Today I am not in a room full of people and I am not limited by time. I simply must share how thankful I am to my loving Heavenly Father for healing my heart in ways that I never thought possible, for never leaving me alone, and for allowing yesterday’s time of thanksgiving as a reminder of how much different this Thanksgiving will be. If given the opportunity to list one thing that I’m thankful for I wouldn’t be able to choose.

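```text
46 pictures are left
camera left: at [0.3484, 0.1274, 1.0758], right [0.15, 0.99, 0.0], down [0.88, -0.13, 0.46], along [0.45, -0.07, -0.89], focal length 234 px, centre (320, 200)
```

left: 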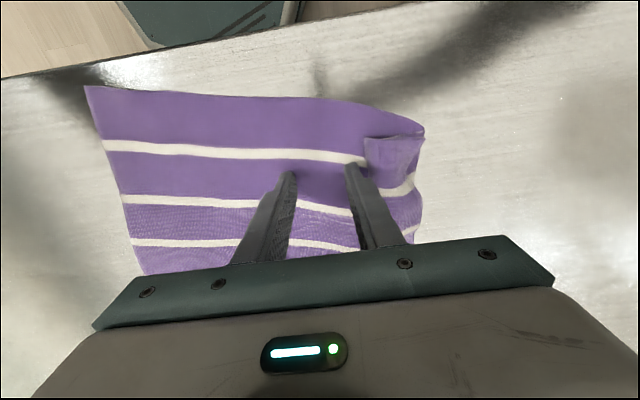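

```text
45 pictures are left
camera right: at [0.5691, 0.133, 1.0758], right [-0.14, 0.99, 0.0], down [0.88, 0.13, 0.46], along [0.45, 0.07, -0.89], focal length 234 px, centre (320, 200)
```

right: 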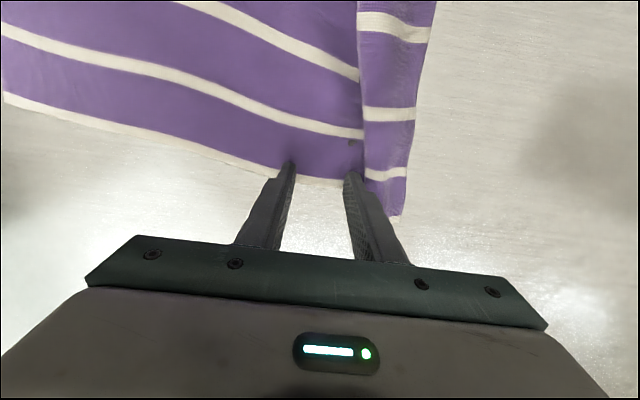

I’d have to make a list, including things like . . .


Faithful friends
A loving church family
A sensitive "boss" who knew I needed time off even when I didn’t
A brave friend who loved me enough to take risks
Brothers and sisters in Christ who don’t have a problem with certain types of medication
That such medications are available and I was prescribed one that did not cause weight gain
A patient husband
That kids are resilient
Good counselors
That when God heals our wounds He uses the scar tissue for His glory
I’m still here

I'm more relaxed
I enjoy life and people more
I no longer cry over every little thing
When I was in a place where tears came often (and sometimes intensely) I had kind friends to hold my hand through many of those storms
Whoever invented Kleenex (Oops--trademark violation--make that facial tissue)
That laughter really is good medicine
That dealing with our “stuff” benefits us physically—I actually feel younger, which is very strange considering that I turned . . . well . . . a year older



Anyone who reads this post today, rejoice with me. God is amazing!